■ Directives:
**1.** Reproduce the wording of the text shown between "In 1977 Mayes" and "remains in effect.", with both ends included.
**2.** Produce the text that comes next in the text shown.

■ Text shown:
United States District Court, E.D. Kentucky, Central Division, Frankfort

July 26, 2018




         Curtis Lee Mayes is an inmate confined at the Lee Adjustment Center in Beattyville, Kentucky. Proceeding without counsel, Mayes filed a document entitled "Deprivation of Rights Under Color of Law Pursuant to Title 18 § 242" in the Louisville Division of the United States District Court for the Western District of Kentucky. [R. 1.] Mayes also filed a motion to proceed in forma pauperis. [R. 2.] That Court concluded that while the basis for Mayes' claims was not entirely clear, his filing should be construed as a civil rights complaint against the Kentucky Parole Board ("KPB") pursuant to 42 U.S.C. § 1983, and transferred the action to this Court on venue grounds pursuant to 28 U.S.C. § 1406(a). [R. 5.] This matter now comes before the Court for initial screening pursuant to 28 U.S.C. §§ 1915(e)(2), 1915A. Hill v. Lappin, 630 F.3d 468, 470-71 (6th Cir. 2010).

         In 1977 Mayes was convicted in Louisville, Kentucky on two counts of murder and two counts of first degree robbery. He was sentenced to two consecutive life sentences plus 32 years imprisonment. Mayes v. Commonwealth, 563 S.W.2d 4 (Ky. 1978). The Sixth Circuit Court of Appeals vacated one of the life sentences on habeas review, Mayes v. Sawders, 621 F.2d 850 (6th Cir. 1980), but the other life sentence remains in effect.

■ Data:
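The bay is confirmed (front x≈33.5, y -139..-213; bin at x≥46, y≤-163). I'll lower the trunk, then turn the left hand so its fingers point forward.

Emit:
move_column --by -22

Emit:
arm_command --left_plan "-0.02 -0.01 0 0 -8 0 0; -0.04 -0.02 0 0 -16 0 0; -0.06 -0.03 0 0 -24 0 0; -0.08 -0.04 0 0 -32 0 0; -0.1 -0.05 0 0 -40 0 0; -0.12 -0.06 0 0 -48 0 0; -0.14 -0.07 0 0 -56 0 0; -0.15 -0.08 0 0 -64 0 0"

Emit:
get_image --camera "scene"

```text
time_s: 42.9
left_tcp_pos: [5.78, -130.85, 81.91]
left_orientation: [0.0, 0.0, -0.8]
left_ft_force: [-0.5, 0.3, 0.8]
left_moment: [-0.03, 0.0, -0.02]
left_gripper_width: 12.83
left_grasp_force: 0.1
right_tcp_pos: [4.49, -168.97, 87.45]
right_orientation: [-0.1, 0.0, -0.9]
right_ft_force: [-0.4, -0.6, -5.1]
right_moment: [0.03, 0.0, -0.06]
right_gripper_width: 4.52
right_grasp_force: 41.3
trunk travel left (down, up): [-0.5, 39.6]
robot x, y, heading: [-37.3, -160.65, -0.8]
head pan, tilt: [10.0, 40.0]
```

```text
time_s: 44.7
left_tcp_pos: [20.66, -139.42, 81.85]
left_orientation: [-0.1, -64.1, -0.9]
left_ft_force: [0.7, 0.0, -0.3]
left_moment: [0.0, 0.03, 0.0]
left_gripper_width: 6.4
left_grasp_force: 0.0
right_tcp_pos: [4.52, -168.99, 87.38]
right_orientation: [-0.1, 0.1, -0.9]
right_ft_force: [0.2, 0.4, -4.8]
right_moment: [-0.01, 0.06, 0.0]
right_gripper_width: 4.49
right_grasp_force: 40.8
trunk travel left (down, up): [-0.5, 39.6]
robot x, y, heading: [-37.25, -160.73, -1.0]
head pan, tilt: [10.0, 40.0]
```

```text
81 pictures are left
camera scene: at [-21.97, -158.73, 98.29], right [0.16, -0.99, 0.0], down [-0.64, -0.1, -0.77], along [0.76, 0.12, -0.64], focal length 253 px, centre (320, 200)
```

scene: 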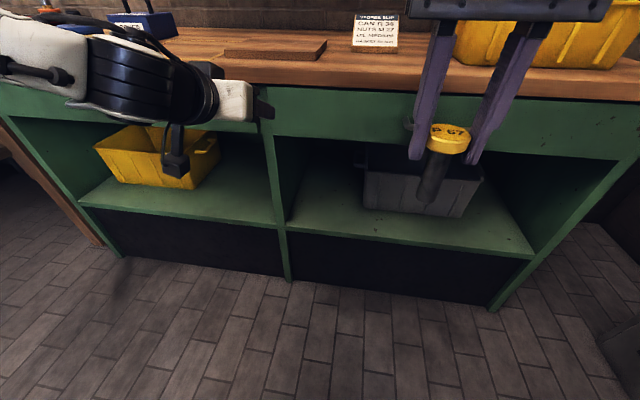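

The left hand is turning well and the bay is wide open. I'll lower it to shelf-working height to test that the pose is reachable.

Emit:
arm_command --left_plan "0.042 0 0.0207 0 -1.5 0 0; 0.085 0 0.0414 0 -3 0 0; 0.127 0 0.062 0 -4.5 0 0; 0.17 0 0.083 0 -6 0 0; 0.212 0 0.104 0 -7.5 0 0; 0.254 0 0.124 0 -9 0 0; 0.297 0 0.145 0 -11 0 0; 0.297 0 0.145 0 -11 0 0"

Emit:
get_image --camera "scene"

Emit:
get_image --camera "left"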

■ The answers:
**1.**
In 1977 Mayes was convicted in Louisville, Kentucky on two counts of murder and two counts of first degree robbery. He was sentenced to two consecutive life sentences plus 32 years imprisonment. Mayes v. Commonwealth, 563 S.W.2d 4 (Ky. 1978). The Sixth Circuit Court of Appeals vacated one of the life sentences on habeas review, Mayes v. Sawders, 621 F.2d 850 (6th Cir. 1980), but the other life sentence remains in effect.

**2.**
         KPB considered Mayes for parole in 1982, 1990, and 1994, but denied parole on each occasion. [R. 1 at 2.] After the 1994 parole hearing, KPB ordered that Mayes must "serve out" his sentence to its expiration. Mayes contends that this effectively denied him parole permanently, and that KPB relied upon an administrative regulation promulgated in 1989 to justify its action.[1] [R. 1 at 2.] Mayes sought reconsideration of KPD's parole decision in 1998, 2003, and 2006, without success. [R. 1-1 at 7-9.]

         In 2008, Mayes filed a petition in the Circuit Court of Franklin County, Kentucky, seeking a declaration that KPD acted improperly when it relied upon the revised 1989 regulation to both deny parole and order him to "serve out" his sentence. Mayes contended that KPD was required to use the prior regulation enacted in 1974 - the one in effect when his sentence was imposed in 1977 - to determine his parole eligibility. The Circuit Court disagreed and denied the petition. The Kentucky Court of Appeals affirmed on appeal, noting that parole is purely a matter of legislative grace. Mayes v. Commonwealth of Kentucky, Kentucky Parole Board, No. 2008-CA-1889-MR, 2009 WL 1811735, at *1 (Ky. Ct. App. Jun. 26, 2009). The Kentucky Supreme Court denied discretionary review.

         Undeterred, in 2010 Mayes again challenged KPB's 1994 decision by filing a petition for a writ of habeas corpus pursuant to 28 U.S.C. § 2254 in this Court. The Court denied the petition, both because it constituted a second or successive petition filed without permission from the Court of Appeals for the Sixth Circuit and because it was untimely. Mayes v. Stivers, No. 3: 10-CV-37-DCR-REW (E.D. Ky. 2010). The Sixth Circuit then declined Mayes' motion for an order authorizing him to raise this issue in a second or successive petition. In re: Mayes, No. 10-6420 (6th Cir. Aug. 25, 2010).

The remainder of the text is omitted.